US 30-year mortgage rate falls below 3% for first time

Line chart of 30-year fixed rate mortgage (%) showing US 30-year mortgage rate falls below 3% for first time

The average interest rate on a 30-year fixed-rate mortgage in the US has fallen below 3 per cent for the first time ever, mortgage finance company Freddie Mac said on Thursday.

The historic figure reflects how policy responses to the coronavirus pandemic have brought down borrowing costs, helping drive a recovery in the US housing market even as other parts of the economy face a more uncertain recovery.

The fresh low of 2.98 per cent — below anything on records dating back to 1971 — was down from 3.03 per cent the previous week.

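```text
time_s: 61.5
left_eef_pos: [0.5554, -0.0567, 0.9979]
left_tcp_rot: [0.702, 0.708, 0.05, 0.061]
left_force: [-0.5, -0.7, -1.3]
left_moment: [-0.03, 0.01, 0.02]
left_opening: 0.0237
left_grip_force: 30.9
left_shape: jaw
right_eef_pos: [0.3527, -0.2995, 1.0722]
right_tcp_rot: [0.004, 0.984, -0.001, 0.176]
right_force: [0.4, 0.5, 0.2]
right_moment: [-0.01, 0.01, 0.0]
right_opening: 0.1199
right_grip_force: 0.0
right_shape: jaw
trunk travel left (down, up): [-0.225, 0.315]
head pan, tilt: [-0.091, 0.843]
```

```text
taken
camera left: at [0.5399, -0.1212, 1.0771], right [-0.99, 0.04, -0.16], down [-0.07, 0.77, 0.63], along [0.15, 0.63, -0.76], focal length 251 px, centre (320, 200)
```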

Doug Duncan, chief economist at Freddie Mac’s sister company, Fannie Mae, said that given the big drop in US Treasury yields, mortgage rates had more room to fall. “A two-and-three-quarters [per cent] mortgage is possible next year,” he said.

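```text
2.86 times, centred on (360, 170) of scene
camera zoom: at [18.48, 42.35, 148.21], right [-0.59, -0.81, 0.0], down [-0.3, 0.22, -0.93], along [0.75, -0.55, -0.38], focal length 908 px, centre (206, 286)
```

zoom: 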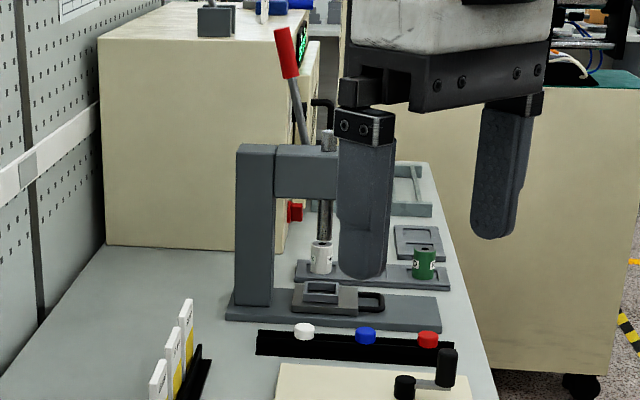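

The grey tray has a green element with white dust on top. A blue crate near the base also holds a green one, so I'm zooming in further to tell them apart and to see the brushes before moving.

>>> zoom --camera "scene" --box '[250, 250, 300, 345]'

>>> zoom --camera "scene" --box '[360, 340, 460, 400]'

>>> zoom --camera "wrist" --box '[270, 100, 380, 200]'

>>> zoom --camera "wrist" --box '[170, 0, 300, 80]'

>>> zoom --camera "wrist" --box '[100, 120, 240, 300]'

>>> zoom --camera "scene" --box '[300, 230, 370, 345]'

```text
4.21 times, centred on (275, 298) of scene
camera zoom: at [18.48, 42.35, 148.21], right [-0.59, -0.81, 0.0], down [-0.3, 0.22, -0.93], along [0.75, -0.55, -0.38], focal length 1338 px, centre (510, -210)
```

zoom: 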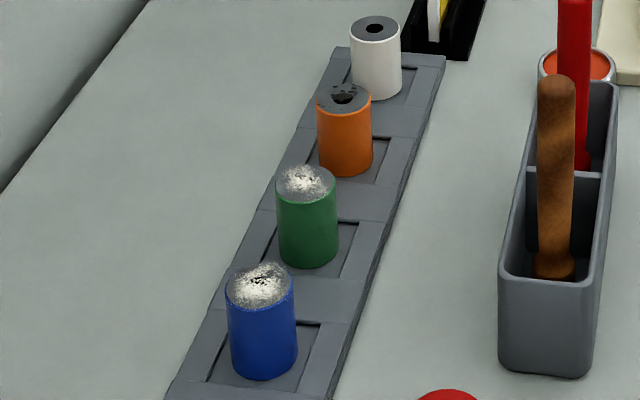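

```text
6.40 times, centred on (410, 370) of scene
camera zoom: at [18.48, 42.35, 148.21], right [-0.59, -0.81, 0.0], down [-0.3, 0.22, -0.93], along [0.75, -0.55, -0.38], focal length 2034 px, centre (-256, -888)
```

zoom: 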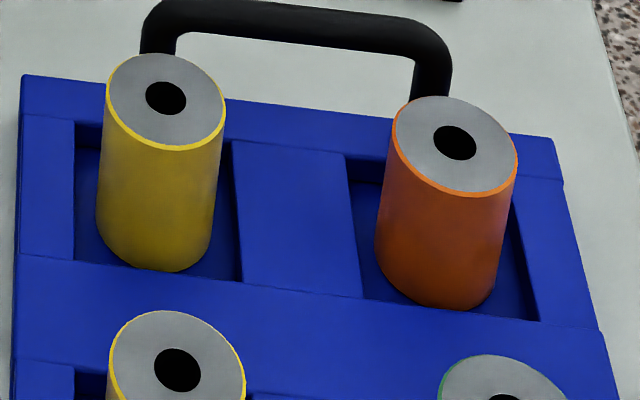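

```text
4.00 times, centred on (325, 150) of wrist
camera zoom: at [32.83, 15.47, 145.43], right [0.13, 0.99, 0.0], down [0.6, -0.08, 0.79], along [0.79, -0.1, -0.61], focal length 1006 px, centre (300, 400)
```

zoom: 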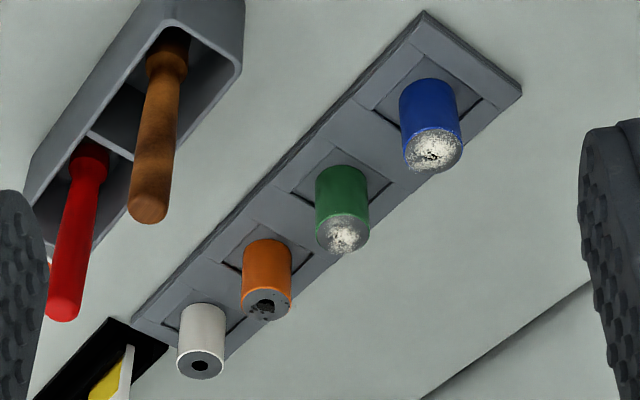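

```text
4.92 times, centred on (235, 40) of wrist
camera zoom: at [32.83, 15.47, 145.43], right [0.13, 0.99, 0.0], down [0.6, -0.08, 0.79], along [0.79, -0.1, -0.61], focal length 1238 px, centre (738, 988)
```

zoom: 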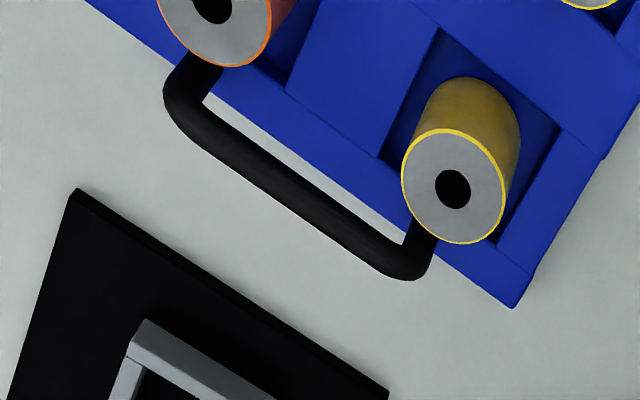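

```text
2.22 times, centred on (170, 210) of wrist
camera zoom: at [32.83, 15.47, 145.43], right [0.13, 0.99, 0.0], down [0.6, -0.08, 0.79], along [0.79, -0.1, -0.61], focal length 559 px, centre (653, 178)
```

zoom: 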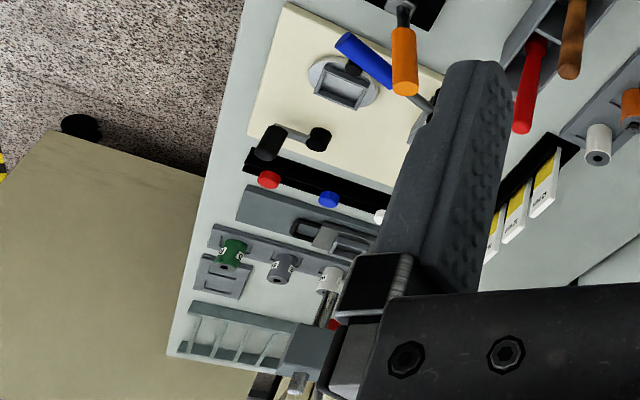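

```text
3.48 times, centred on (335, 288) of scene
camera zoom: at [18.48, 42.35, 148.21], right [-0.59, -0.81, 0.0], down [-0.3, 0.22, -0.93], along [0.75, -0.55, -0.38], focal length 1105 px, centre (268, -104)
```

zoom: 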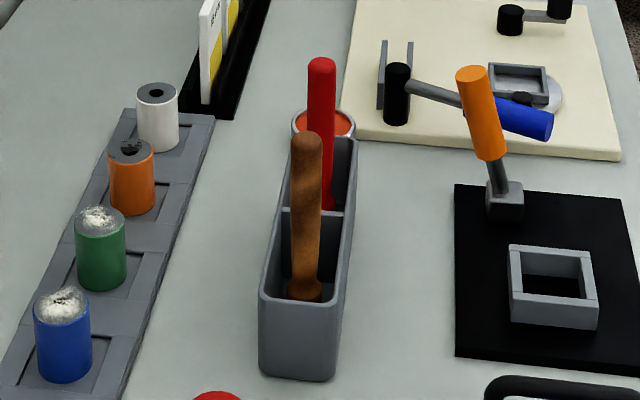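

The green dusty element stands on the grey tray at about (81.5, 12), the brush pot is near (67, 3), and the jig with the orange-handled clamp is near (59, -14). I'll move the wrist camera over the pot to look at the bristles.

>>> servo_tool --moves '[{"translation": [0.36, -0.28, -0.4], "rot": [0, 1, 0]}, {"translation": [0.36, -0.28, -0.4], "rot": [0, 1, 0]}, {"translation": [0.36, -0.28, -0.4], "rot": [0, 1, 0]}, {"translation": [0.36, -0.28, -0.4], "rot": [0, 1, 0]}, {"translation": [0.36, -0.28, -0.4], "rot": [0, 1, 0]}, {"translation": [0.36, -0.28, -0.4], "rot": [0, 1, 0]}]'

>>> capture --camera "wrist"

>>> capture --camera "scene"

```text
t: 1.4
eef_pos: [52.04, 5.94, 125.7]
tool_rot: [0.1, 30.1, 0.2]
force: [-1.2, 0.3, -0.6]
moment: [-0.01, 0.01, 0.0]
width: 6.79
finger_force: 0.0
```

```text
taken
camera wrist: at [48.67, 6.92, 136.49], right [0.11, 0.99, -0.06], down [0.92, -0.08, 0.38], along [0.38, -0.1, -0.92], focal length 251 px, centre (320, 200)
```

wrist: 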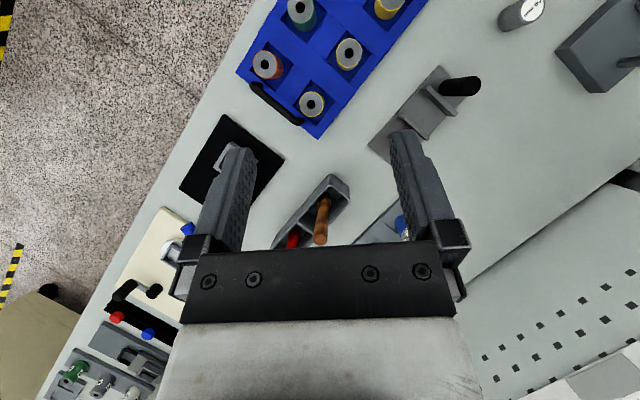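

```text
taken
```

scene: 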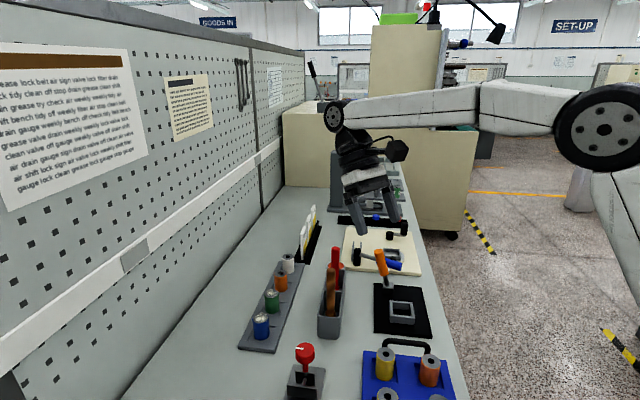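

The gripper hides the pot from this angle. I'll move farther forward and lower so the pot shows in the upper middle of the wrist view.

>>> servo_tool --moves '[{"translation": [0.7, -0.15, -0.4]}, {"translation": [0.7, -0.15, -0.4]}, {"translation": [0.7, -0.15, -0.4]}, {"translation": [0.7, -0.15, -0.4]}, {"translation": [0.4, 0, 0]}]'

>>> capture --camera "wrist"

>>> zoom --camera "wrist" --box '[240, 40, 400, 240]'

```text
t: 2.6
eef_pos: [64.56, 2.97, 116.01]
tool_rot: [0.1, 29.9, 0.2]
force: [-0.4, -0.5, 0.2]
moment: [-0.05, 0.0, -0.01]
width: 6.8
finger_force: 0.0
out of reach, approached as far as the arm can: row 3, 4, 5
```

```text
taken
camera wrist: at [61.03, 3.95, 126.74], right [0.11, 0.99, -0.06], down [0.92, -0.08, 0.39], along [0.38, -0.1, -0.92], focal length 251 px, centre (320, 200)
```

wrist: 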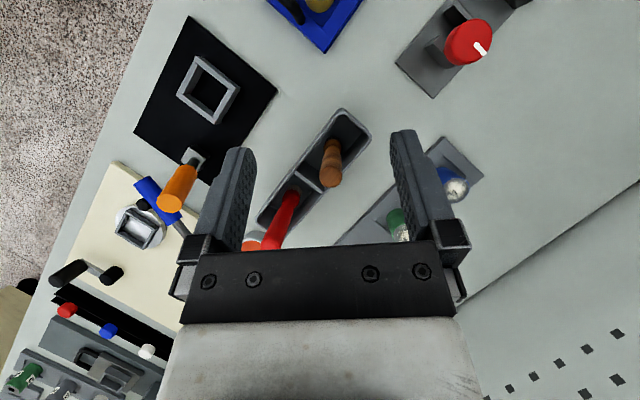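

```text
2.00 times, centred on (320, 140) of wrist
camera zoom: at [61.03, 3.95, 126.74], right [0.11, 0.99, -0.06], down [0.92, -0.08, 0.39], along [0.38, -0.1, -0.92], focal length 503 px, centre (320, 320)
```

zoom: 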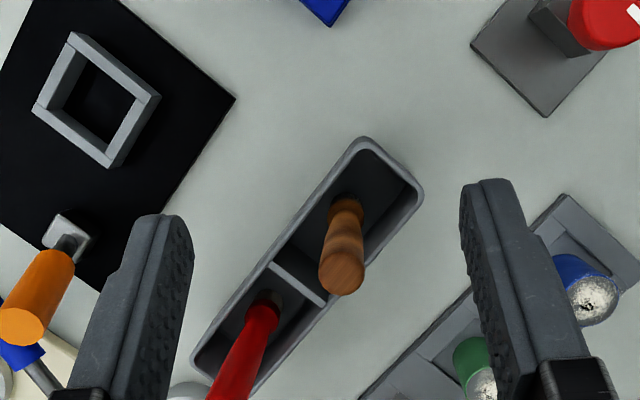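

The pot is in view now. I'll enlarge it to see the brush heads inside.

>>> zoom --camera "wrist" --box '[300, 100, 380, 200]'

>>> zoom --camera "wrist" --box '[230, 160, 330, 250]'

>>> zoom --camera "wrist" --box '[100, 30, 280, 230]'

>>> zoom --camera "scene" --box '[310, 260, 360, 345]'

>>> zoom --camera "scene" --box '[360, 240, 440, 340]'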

The reason rates have not fallen faster is that the demand for mortgage refinancing has overwhelmed the ability of lenders to originate new loans, according to Mr Duncan.

“There is no point in lowering prices to gain business you can’t close anyway,” he said.

The availability of long-term fixed rate mortgages in the US is underpinned by the activities of Fannie Mae and Freddie Mac, which parcel them into bonds for sale to investors, providing them with a government guarantee that can make them as attractive as US Treasuries.

Walt Schmidt, head of mortgage strategy at FHN Financial, agreed that rates could go lower, but pointed out that the average mortgage rate obscures an unusually wide range of rates available, depending on individual borrower’s credit history.

“There have been a lot of borrowers who have gotten two-handle [under 3 per cent] mortgages for a couple of months now,” Mr Schmidt said. “It is like past crises, in that those who don’t need financing can get it, and those that need it cannot.”

Mortgage lenders are very leery of borrowers with credit blemishes, fearing that they could go into payment forbearance after securing a new mortgage. Recent federal legislation designed to ease the economic effects of coronavirus forces lenders to give customers payment holidays if they are struggling.

The latest mortgage rate figures on Thursday came alongside data that showed US homebuilder confidence in July had returned to levels seen before the pandemic hit.

The National Association of Home Builders’ housing market index climbed to 72 in July from 58 the previous month. That exceeded economists’ forecasts for a reading of 60, according to a Reuters survey, and matched its reading in March.

“Builders are seeing strong traffic and lots of interest in new construction as existing home inventory remains lean,” said NAHB Chairman Chuck Fowke. “Low interest rates are also fuelling demand, and we expect housing to lead an overall economic recovery,” he added.

Economists have pointed out that one of the reasons the housing market has recovered quickly is because pandemic-driven job losses have disproportionately affected younger renters as opposed to would-be homebuyers.

Moreover, lower mortgage rates have made home purchases more attractive for those who have held on to their jobs.